【9月1日 AFP】イラク軍は8月31日、イスラム過激派による2か月以上にわたる包囲を破り、北部サラハディン(Salaheddin)州の町アミルリ(Amerli)に進攻した。イスラム教シーア派(Shiite)トルクメン人の住民が多数派を占める同町では、数千人が孤立し、食料や水の供給不足が深刻化していた。

 イラク政府にとってアミルリ進攻は、6月にイラク北部5州の大部分をイスラム教スンニ派(Sunni)の過激派組織「イスラム国(Islamic StateIS)」率いる武装勢力に制圧されて以降、最大の勝利となった。

 イラクの過激派に対する空爆を3週間余り続けていた米軍は同日、その対象を初めて極北部外に拡大し、アミルリ周辺を空爆。
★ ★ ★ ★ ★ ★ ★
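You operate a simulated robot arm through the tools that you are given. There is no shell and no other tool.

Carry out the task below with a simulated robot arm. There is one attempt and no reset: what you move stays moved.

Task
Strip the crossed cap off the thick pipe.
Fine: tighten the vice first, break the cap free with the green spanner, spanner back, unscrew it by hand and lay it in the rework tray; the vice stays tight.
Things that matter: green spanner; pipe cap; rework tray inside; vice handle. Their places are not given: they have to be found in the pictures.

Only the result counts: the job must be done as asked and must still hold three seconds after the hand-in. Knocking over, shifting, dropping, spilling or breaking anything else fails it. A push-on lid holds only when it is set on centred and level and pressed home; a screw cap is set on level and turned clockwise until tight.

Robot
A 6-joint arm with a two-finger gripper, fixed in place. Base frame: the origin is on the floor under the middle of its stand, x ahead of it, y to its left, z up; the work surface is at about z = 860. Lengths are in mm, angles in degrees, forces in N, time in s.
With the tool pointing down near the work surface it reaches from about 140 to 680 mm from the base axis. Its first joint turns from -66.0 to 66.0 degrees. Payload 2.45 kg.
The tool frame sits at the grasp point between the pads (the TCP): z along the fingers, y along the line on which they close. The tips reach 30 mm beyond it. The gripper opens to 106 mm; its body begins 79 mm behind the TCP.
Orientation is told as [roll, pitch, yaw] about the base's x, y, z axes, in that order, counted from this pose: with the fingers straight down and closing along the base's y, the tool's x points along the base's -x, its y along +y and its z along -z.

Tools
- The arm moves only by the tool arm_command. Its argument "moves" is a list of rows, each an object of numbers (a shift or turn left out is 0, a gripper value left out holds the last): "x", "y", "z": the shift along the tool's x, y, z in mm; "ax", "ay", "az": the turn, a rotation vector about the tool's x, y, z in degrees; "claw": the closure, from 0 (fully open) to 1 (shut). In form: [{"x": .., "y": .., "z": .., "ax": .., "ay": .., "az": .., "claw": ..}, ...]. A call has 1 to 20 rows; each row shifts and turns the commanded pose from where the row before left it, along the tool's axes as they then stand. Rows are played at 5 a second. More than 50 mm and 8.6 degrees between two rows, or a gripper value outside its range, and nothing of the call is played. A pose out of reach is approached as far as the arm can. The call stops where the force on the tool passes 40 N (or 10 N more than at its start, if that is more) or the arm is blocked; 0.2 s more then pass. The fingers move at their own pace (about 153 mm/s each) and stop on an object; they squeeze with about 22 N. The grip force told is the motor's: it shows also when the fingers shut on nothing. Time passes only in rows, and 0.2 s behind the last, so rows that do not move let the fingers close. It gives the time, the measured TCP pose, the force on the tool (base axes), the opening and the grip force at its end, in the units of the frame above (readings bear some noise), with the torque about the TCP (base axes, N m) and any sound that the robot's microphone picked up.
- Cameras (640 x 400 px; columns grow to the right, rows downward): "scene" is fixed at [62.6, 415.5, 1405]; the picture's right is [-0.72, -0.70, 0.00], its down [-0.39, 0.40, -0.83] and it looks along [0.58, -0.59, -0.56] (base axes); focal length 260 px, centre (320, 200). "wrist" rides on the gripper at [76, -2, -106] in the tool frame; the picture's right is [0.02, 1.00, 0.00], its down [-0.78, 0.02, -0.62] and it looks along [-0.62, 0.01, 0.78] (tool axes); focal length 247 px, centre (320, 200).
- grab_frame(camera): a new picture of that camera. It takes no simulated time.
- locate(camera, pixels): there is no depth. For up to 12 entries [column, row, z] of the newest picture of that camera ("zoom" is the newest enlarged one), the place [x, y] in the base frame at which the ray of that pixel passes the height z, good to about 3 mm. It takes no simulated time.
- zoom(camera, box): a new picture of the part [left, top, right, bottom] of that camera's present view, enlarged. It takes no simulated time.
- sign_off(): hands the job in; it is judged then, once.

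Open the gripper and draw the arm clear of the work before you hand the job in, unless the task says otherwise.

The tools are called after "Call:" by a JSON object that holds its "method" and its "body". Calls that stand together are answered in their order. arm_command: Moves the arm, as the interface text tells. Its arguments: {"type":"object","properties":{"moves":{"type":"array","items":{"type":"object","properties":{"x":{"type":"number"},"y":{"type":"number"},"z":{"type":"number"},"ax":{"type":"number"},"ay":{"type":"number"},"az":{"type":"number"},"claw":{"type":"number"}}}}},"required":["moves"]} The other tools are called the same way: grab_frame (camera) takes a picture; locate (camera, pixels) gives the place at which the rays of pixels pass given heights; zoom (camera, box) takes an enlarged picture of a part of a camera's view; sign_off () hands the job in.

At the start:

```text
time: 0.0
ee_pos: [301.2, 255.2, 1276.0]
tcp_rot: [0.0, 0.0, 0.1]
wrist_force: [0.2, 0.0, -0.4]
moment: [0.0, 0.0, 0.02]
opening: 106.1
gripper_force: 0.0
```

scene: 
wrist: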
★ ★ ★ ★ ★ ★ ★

また米英仏豪の4か国はアミルリに人道支援物資を投下した。

 アミルリでは食料と水の不足が深刻化するとともに、イスラム過激派が異端とするシーア派信仰と過激派への反抗を理由に住民に危険が及ぶ恐れがあり、国連事務総長のニコライ・ムラデノフ(Nickolay Mladenov)特別代表(イラク担当)は過激派による「虐殺」の可能性を警告していた。

 イラク治安部隊の報道官カセム・アッタ(Qassem Atta)中将はAFPの取材に対し、「わが軍はアミルリに入り包囲を突破した」と語った。この情報は、地元当局者とアミルリの戦闘員も確認した。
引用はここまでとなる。